I don't like the word stewardship in ecclesiastical context. To be a steward means that you care for something owned by someone else. To take care of a parish, to take care of a school, to take care of a charity, isn't taking care of someone else's, it's taking care of our own things. I think we all know in our own lives, that when we give something, we feel more deeply committed to it, and so there's a selfish reason.
In American Gospel: God, the Founding Fathers, and the Making of a Nation, you wrote, “The great good news about America – the American Gospel, if you will – is that religion shapes the life of the nation without strangling it.” Where do you think the life of our nation is headed, in the next year, in relation to this American Gospel?
I think that we're in a good place, actually. In the middle of the first decade of the century, we were not in as good a place. In the days of Terry Schiavo and Mel Gibson's Passion of the Christ, we were tending toward a kind of corrosive extremism that was making religion more of a divisive factor than a unifying one. That has been ameliorated in the past couple of years.
I think you have to believe in ongoing revelation and the capacity of people to apply what they say they mean to what they do and say politically. And I think that on both sides, the harsh secular side and the harsh religion right side, my sense is that the influence of both has waned. It hasn't gone away, but it's waned.
In many cases, the most extreme religious expressions in the public square in American politics are, in a way, almost redundant. Anyone who is going to oppose a certain president or a certain party on religious grounds, was probably not a swing voter. The fact that it happens to take religious expression is interesting but incidental. I think there's more of that, than of people genuinely finding religiously inspired reasons to oppose or to campaign for something that creates an unnecessary amount of division.
The whole point of the republic is to argue about things. So the question is, how do we do that? My sense is that religion is a subject of tension and of contradiction, but it's not playing an outsize role – for now.
You've spoken and written before about your three children. What do you most hope for in the world that they're going to be adults in?
I hope that the best parts of the country and the democratic experience are preserved and perpetuated. I hope there's more social mobility. I hope they know people who are not like them. I think that President Obama's election is hugely important in that – they will never grow up in a world without having had a black president. Senator Clinton and Governor Palin and the other remarkably successful female politicians have created an iconography of diversity that I think is important. So I hope that continues.

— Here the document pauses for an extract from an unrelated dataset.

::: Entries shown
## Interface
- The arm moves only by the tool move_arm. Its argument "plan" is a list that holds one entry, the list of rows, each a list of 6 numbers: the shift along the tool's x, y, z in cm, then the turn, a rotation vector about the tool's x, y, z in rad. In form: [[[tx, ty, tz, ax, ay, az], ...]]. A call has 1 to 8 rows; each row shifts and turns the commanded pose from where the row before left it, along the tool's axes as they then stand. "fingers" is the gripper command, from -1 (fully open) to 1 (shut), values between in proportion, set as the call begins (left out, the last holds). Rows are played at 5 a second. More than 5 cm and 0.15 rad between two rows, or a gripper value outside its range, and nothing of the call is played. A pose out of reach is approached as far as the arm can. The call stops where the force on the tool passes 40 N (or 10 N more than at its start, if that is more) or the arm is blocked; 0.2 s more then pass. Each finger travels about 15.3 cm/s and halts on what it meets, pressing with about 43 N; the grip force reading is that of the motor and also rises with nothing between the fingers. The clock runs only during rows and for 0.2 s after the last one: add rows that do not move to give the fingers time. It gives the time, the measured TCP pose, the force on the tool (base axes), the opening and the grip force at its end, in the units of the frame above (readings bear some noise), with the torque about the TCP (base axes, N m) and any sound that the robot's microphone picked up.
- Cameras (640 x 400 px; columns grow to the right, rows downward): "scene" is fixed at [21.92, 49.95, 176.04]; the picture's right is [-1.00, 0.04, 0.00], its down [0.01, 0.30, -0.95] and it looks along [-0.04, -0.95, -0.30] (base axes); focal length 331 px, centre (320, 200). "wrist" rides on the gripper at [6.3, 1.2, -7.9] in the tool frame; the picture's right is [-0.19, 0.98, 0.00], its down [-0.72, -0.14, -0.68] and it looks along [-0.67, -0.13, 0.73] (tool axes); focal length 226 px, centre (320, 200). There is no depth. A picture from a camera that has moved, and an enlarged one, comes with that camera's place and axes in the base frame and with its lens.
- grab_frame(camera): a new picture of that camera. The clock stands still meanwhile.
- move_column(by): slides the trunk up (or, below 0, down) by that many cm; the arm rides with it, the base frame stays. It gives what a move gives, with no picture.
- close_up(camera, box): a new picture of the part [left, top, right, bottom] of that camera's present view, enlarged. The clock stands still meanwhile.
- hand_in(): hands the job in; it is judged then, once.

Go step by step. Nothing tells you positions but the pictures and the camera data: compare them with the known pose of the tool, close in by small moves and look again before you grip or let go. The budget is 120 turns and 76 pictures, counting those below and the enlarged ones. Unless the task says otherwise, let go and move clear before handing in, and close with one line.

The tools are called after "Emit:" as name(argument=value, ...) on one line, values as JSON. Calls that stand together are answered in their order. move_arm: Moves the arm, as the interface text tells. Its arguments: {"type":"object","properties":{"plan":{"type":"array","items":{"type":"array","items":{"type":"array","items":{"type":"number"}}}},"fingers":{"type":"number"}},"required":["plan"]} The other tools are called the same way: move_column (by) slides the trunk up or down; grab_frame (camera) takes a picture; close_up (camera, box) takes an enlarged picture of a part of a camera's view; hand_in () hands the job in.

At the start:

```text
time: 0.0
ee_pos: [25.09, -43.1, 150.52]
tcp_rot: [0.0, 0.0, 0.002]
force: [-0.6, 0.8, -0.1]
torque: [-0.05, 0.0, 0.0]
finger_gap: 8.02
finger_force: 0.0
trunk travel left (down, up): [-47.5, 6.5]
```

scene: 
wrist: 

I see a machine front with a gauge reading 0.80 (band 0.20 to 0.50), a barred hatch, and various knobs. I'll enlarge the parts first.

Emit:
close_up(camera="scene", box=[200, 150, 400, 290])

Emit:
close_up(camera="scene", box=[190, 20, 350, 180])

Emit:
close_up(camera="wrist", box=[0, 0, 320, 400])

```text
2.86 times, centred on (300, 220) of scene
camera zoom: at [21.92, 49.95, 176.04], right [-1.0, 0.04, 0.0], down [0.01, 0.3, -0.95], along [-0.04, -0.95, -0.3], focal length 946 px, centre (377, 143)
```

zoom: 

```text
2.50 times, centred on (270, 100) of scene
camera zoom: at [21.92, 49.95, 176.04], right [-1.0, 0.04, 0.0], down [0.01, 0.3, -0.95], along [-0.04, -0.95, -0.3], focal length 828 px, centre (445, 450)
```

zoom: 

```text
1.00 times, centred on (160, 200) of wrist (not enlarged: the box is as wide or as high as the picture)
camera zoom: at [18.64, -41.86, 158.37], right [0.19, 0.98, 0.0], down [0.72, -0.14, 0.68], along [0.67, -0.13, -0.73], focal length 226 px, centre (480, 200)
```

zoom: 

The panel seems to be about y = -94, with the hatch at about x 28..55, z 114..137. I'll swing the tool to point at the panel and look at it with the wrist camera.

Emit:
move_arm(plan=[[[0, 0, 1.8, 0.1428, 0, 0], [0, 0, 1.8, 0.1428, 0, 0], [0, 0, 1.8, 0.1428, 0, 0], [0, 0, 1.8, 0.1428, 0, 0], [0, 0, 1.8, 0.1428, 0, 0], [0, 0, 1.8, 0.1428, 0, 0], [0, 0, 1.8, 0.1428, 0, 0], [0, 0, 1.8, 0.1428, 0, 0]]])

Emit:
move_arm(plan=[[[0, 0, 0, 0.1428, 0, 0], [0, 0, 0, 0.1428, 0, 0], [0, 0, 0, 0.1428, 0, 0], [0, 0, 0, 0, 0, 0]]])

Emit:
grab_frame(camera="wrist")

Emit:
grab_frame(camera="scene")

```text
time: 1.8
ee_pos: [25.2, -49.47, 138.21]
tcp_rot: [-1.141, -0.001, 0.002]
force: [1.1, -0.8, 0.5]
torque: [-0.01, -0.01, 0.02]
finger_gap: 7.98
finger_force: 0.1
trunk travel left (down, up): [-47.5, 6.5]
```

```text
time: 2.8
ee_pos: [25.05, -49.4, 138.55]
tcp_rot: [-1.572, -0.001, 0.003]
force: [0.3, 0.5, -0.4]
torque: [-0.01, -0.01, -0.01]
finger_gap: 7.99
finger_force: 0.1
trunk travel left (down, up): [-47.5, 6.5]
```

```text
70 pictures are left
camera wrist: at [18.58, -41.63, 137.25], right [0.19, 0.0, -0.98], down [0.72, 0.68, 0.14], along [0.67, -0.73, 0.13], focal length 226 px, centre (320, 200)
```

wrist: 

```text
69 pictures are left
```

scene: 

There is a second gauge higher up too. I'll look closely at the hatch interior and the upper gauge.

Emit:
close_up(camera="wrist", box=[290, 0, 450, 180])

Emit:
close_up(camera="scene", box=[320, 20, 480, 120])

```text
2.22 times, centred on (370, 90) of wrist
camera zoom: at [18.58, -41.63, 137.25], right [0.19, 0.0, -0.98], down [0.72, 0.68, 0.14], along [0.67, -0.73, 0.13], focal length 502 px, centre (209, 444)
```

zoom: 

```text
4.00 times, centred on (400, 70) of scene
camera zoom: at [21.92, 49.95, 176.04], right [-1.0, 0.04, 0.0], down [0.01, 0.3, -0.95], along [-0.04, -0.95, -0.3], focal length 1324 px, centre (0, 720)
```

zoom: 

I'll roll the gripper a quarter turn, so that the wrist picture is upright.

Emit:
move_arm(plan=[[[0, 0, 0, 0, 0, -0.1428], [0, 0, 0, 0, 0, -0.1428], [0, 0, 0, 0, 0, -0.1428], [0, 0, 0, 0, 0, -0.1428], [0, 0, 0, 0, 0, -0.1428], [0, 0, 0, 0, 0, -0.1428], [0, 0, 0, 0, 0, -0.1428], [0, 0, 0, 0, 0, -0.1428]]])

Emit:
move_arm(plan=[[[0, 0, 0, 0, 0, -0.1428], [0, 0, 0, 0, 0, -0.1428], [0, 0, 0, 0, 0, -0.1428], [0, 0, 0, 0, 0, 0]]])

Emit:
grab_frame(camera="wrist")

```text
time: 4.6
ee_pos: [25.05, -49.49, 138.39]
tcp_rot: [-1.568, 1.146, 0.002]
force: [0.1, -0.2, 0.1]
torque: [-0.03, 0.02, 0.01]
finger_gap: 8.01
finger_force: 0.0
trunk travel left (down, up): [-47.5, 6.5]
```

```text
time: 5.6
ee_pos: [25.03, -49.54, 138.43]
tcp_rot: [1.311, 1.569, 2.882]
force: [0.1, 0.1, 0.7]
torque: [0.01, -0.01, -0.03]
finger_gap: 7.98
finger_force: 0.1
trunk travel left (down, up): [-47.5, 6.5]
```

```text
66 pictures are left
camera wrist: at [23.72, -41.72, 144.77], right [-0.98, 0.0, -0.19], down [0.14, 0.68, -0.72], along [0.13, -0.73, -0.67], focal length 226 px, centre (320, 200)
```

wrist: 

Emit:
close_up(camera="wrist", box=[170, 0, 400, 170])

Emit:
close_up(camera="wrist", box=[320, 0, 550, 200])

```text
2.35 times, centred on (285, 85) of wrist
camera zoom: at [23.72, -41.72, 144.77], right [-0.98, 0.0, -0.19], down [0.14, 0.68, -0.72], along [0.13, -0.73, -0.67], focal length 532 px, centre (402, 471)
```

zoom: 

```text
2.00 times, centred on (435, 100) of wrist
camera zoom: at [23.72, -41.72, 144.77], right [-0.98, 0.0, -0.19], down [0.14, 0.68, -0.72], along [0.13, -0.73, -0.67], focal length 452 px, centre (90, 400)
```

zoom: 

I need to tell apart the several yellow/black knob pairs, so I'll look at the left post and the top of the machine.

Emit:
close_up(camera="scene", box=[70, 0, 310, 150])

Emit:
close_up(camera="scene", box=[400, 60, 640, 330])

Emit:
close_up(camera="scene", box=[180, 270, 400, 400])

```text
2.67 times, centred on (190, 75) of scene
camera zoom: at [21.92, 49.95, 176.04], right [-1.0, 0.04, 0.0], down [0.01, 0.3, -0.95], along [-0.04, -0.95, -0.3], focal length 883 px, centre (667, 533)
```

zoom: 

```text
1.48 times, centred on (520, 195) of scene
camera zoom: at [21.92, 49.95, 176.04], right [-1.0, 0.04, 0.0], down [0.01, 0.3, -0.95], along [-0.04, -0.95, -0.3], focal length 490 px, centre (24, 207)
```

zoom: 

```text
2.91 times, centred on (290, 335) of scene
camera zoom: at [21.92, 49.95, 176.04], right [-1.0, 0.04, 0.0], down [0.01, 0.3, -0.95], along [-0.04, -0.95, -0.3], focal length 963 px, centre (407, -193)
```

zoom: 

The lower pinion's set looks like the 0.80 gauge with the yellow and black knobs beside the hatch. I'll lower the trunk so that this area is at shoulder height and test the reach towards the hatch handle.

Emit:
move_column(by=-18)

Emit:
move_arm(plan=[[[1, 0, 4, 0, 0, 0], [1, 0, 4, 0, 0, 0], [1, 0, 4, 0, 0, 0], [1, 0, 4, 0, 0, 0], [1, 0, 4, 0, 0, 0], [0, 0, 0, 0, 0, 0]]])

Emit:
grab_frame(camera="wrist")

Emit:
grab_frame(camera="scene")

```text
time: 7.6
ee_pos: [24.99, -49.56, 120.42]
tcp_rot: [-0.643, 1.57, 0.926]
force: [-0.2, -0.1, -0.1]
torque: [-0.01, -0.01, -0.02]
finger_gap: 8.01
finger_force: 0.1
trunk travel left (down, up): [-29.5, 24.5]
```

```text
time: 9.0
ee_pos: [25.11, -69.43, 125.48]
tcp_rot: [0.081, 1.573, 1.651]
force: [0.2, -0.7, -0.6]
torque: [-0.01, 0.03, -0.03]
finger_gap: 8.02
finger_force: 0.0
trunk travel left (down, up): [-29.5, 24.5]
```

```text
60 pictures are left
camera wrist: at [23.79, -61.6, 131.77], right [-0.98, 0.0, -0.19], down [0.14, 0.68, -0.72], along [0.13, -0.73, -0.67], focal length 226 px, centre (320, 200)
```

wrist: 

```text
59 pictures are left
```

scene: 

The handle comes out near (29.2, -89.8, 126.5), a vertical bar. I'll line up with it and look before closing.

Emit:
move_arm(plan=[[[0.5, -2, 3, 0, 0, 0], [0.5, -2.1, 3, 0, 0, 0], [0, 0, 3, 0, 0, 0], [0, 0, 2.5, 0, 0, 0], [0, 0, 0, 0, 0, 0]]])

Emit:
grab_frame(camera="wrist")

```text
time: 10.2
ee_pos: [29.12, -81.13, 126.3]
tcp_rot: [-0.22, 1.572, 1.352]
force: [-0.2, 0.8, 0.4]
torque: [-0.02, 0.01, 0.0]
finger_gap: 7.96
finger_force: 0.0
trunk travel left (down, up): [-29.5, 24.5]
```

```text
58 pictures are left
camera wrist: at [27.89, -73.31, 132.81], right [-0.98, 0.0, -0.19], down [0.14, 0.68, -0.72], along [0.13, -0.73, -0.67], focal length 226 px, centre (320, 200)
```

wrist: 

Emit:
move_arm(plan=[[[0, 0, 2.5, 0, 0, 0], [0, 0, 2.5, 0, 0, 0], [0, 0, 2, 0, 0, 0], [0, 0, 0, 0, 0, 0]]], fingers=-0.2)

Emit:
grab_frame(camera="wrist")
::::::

But mostly they just need to be happy.
What's the most positive thing that has happened in the past year, that you've seen?
Two things that didn't happen: there was not a domestic terror attack and we did not reach 1933 levels of economic distress. One of the reasons the incumbent party in power is having a hard time right now is that you do not get credit for what did not happen. It's one of the most centrally-frustrating elements, on a human level, for people in power.
Congratulations on your new job as executive editor at Random House. This is a new role for you, after being editor of Newsweek. What are you most looking forward to?
I'm looking forward to doing the kind of books that I love. I'm solely a product of books. There was never a moment in my decade and a half at Newsweek where I didn't, at some point in a given week, draw on something in my head that I'd read. Whenever journalism audiences say, what's the way to get to the top? How do you get a great job? I just say: read. And then read some more. And then read some more. Because if you don't do that on the front end, it's very had to replenish the intellectual capital as you go forward.
The question is how do you create something that is at once of enduring value and of relevance to what's happening right now? It's not unlike sermons.
Do you have a favorite book?
I guess it's Pride and Prejudice, but that wounds me to say because I love Trollope so much. But Trollope has to be read in chunks of six. Pride and Prejudice is probably the most intelligent novel – it's a great political novel and a great domestic novel.
Is it hard to be a person of faith and a public figure?
I've never found it hard. I think it's important because it's honest. I think people deserve to know from whence one is coming.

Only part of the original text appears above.